At its core, the album explores self-faith, fragmentation, and the tension between disappearing into interior worlds and yearning to return to real connection — turning the intangible into something that can finally exist in the world. It is not just a lamentation of depression, but a form of creative alchemy: transforming what feels impossible to articulate into something that can be held, heard, and shared.
While its emotional honesty echoes the ethos of 1990s grunge, The Intangible carries that spirit forward, offering a new contribution to alternative music — rooted in the lineage of artists who carved their paths simply by being undeniably themselves.
Alongside the album’s release, Nova is making a decisive shift in how she participates in the modern music landscape. The last several years have left independent artists navigating an industry that feels aggressively corporatized and algorithm-driven. “The world artists are expected to create no longer reflects the world we actually feel,” she says. “There’s a profound exhaustion in trying to fit into systems that were never built to hold depth, vulnerability, or complexity.”

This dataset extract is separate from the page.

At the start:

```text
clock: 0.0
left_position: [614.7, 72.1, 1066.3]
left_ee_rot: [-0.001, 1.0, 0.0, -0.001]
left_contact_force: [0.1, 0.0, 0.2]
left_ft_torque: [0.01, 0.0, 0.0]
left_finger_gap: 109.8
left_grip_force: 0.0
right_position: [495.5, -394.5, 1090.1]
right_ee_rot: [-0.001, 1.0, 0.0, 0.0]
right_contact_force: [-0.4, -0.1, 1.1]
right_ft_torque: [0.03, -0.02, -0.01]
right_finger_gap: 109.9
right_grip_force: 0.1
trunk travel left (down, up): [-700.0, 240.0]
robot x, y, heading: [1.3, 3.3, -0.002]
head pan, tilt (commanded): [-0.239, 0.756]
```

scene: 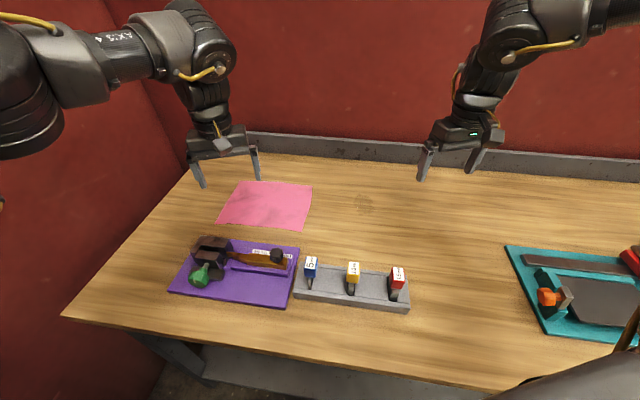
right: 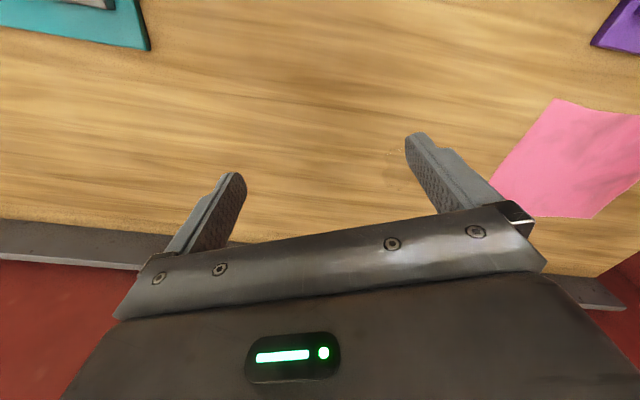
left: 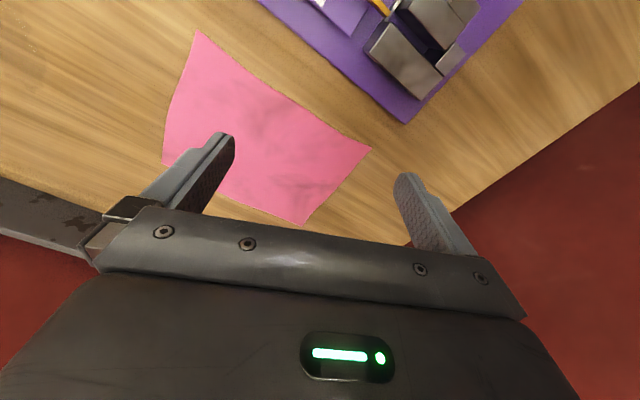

This exhaustion led to her bold decision to remove her catalog from Spotify — a move that stands in stark contrast to an era that rewards artists for fitting molds, chasing trends, and reshaping themselves into algorithm-friendly products, all while paying them nothing, scraping their work to train AI generated music, and investing in AI-driven war drone technology. In a landscape where scraps of visibility are granted to those who obey the system, Nova’s refusal to participate signals a radical return to artistic integrity, humanitarian ethics, and self-determined narrative.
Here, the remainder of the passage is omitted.